Dom Rushton, from Wales, sells reconditioned motos to foreigners.  PHOTO SUPPLIED
Dom Rushton, from Wales, sells reconditioned motos to foreigners. PHOTO SUPPLIED

7 Questions with Dom Rushton

Buying a second-hand motorcycle can be a nightmare under the best conditions, but throw in language barriers and cultural differences and only the luckiest (or seriously hard bargainers) have any chance of getting a good deal. That’s where Dom Rushton comes in. Originally from Wales, he’s been buying and fixing up motos in the Kingdom for four years and started up Deals on Wheels Cambodia with his Cambodian girlfriend’s family to cater to expats who feared paying too much or buying a lemon. Will Jackson had a chat to him about his new business.

What should people look for when buying moto in Cambodia?
Cambodia’s quite brutal on bikes because of all the dust and the heat. It’s not just how people drive them; it’s the weather and conditions. Basically, if you don’t have any mechanical experience the first thing I’d do is find a mechanic that you trust. And be prepared to pay them up to $20 to go out with you because it might save you hundreds in the future.

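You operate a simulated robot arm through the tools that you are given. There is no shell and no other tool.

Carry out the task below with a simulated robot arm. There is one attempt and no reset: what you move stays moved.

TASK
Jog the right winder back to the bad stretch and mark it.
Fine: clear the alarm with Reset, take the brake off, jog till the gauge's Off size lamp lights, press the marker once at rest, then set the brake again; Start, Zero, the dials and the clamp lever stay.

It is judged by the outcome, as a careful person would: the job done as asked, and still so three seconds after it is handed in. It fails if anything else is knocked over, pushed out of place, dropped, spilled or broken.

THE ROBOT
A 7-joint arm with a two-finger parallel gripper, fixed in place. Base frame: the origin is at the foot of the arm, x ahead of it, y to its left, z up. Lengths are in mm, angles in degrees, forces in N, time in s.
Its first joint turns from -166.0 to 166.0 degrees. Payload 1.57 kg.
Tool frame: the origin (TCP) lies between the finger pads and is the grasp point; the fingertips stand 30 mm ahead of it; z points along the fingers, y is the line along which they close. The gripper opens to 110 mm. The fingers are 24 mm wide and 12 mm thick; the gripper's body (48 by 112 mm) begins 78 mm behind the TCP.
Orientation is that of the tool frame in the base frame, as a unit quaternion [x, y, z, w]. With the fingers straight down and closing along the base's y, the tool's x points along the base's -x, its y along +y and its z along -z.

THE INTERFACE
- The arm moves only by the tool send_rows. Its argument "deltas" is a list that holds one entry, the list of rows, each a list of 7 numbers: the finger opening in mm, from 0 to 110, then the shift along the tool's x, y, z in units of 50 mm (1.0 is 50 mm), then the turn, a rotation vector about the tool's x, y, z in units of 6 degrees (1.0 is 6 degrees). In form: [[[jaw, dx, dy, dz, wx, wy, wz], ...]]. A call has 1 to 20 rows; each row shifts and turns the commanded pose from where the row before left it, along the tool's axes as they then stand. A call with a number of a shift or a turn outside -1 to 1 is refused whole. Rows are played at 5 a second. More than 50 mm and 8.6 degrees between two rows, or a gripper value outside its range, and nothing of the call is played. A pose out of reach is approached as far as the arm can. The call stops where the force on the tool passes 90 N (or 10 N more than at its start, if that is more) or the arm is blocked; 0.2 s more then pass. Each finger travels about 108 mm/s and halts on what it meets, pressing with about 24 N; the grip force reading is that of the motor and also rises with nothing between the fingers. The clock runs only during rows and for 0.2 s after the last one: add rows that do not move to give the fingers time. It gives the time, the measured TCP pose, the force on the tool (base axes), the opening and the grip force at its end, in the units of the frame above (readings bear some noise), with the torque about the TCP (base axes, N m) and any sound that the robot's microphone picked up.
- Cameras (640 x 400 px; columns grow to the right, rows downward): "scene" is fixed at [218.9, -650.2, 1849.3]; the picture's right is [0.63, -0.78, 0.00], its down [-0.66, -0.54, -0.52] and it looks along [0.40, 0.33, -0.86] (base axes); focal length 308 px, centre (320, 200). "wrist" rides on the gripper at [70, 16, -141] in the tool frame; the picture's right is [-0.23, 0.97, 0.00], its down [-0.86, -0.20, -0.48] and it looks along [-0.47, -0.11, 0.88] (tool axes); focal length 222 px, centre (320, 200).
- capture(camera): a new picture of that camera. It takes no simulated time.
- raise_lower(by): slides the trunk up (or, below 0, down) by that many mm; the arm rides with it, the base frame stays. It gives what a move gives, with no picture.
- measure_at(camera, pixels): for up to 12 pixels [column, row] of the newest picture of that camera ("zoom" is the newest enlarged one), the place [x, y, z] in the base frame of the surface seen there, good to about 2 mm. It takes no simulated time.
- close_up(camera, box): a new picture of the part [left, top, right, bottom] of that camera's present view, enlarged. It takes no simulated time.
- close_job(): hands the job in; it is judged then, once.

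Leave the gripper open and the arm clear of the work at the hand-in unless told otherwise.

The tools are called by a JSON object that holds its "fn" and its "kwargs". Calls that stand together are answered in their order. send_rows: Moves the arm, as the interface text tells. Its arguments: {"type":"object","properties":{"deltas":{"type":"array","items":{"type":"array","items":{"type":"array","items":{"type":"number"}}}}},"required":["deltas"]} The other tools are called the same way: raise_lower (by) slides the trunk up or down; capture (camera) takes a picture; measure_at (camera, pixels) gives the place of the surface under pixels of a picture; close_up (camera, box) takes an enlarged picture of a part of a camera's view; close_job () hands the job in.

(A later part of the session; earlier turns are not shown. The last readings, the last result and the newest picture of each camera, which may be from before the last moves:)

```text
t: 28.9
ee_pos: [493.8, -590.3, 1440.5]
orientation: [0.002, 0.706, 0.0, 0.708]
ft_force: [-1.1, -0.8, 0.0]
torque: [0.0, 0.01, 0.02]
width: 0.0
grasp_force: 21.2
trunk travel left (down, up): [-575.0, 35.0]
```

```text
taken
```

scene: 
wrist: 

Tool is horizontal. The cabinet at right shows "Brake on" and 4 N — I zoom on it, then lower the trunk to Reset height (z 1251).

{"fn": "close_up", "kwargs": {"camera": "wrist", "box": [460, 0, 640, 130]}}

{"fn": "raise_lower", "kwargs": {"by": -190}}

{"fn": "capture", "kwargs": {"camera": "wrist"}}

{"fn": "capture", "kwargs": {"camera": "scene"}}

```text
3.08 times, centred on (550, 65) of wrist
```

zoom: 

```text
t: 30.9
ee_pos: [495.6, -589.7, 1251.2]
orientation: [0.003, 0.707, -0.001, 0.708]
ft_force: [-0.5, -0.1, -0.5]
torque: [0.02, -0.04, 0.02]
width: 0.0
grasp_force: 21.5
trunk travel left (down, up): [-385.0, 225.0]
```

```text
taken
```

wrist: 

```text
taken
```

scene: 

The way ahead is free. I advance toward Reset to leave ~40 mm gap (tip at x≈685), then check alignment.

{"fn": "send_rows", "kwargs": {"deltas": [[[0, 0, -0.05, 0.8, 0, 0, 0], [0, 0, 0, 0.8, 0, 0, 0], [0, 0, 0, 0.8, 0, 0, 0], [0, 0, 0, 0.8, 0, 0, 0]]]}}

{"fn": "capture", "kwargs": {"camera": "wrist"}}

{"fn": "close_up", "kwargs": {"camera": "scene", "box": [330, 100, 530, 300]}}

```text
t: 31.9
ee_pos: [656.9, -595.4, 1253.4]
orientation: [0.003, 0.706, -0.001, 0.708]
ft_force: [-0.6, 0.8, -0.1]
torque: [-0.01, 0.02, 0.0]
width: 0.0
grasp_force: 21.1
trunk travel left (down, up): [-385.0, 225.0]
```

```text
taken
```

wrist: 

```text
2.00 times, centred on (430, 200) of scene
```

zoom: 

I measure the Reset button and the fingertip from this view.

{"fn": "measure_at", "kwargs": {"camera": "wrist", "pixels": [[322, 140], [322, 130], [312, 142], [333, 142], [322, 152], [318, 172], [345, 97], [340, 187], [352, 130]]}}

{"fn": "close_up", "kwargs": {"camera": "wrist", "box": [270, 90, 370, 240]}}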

Why did you decide to start selling bikes to expats?
It’s almost impossible for a foreigner to go alone to a market and buy a motorbike for a fair price. It’s a bit difficult for foreigners to get their head around that serious bargaining thing. It was hard for me and that’s why I started the business.

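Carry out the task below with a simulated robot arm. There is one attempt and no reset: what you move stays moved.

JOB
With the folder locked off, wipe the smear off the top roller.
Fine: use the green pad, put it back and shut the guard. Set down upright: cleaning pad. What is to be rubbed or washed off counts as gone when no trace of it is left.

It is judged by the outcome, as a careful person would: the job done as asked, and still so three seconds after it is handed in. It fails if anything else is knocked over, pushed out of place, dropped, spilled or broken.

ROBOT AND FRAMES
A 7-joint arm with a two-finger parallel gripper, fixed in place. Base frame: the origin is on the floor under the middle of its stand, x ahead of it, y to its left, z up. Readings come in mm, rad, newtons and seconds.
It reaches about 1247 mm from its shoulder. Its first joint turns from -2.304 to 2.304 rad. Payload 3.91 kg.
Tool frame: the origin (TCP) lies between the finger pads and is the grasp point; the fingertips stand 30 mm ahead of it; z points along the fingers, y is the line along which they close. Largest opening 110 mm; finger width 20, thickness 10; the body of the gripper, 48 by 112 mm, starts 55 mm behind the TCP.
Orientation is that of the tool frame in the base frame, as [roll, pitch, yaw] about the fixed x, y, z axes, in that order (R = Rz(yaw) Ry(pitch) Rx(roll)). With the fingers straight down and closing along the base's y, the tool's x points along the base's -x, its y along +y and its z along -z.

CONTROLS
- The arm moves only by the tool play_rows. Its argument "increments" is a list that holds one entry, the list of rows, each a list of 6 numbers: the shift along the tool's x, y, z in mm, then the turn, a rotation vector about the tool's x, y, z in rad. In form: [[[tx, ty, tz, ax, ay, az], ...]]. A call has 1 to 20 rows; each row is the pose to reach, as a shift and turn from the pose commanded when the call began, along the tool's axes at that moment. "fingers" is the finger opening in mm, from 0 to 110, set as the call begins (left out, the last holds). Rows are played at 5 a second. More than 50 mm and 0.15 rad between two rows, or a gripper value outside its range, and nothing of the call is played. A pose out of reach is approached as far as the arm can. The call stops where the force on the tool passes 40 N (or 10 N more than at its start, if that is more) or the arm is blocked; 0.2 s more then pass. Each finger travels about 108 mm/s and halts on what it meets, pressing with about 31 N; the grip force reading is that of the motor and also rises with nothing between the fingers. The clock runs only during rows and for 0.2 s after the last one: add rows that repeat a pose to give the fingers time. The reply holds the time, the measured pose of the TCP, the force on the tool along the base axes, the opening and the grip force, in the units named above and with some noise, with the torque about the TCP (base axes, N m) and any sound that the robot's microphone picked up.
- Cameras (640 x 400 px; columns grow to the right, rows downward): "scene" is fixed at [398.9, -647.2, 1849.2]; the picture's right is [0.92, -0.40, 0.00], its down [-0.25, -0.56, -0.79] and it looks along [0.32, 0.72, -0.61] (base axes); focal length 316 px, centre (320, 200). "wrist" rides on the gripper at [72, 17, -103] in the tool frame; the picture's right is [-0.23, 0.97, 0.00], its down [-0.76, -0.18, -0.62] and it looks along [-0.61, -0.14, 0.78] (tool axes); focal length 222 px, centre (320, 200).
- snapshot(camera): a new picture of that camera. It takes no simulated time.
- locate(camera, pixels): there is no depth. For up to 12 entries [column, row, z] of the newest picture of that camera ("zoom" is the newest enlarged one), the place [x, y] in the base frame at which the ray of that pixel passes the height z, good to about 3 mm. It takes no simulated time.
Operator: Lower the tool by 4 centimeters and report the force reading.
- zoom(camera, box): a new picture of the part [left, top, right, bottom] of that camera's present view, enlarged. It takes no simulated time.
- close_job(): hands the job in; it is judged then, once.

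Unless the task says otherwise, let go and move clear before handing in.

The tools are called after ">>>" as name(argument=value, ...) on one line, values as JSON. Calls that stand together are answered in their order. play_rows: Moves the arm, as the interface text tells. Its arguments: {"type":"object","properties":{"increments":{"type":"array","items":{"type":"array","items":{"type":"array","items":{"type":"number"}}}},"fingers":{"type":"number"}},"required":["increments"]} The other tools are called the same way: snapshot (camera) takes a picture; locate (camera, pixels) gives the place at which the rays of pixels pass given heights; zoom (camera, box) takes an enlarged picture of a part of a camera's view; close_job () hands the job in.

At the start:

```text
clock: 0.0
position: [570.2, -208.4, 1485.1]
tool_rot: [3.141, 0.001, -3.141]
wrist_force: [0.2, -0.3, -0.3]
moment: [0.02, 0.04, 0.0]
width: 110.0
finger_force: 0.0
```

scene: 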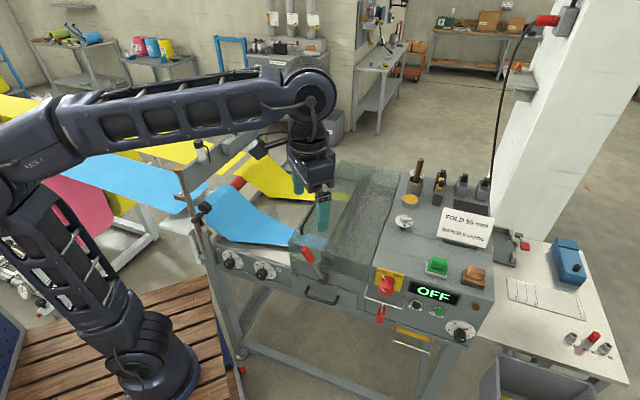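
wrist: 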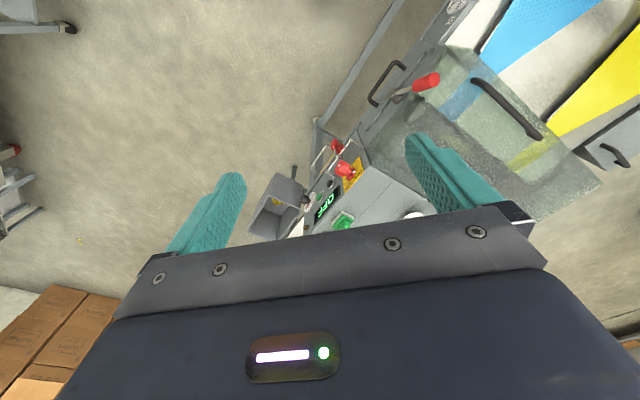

Tell us a bit about your first experience buying a moto in Cambodia.
The first time I bought a bike it was an older Honda Dream and it was a bit of a headache. It took me about two weeks to find one that I was happy with and that was running and, even then, after I bought it I found out all the parts were Chinese and it was a nightmare. After that I bought a bigger motorcycle. I lived above a police chief, which was quite handy, and had a housemate and we both needed motorcycles but neither of us had any experience [in buying them]. So we went downstairs and asked if the police chief could get us a couple. He just called his friends and they rocked up with about 10 and were just like “take your pick”. And they were a lot cheaper.

What sort of bikes do you sell?
I’m offering standard motorcycles with warranties, which you won’t really get anywhere else. What we do is sell the customer the motorbike and they get a warranty for X amount of weeks. If they have any problems we repair it for free and even after that warranty ends we support the customer. We will literally go to your house, give you a bike to drive for the time being and fix your bike. That’s what we’re selling. Not amazing motorcycles, because there are quite a few foreigners doing that already dealing with big bikes. A lot of people that come here don’t want to have to deal with big dirt bikes, they just want a little scooter to get to work and back. We also get bikes that aren’t fashionable, because fashionable bikes get stolen. If you have a Scoopy or a Fino or something like that and you leave it outside a bar for an hour – it’s happened to me and it’s happened to three friends of mine – you’re likely to lose it. We like to deal with Suzuki Steps a lot. They’re pretty cheap to fix and reliable and they’re not fashionable.

What can you do that people can’t do for themselves?
We get our bikes from all over the place and we buy them when they’re broken. When we get a bike in we strip it and rebuild and fix it and after that I’ll drive it personally for a week and to iron out all the tiny little problems.

Where do you see things going for your business?
I don’t have a premises at the moment and I don’t really want one. Because this is still a small thing and stealing’s a big issue , especially in central Phnom Penh, I can’t keep too many bikes at home. But if things go well we might consider opening a shop.

What do you like about running the business?
Although it’s sometimes stressful, running around finding parts, arguing with people all the time, it’s quite fun. It’s quite exciting. When you finally get what was once just a bit of metal on the ground running, it’s a good feeling. I enjoy the hunt. The satisfaction of finding the right part for the right price.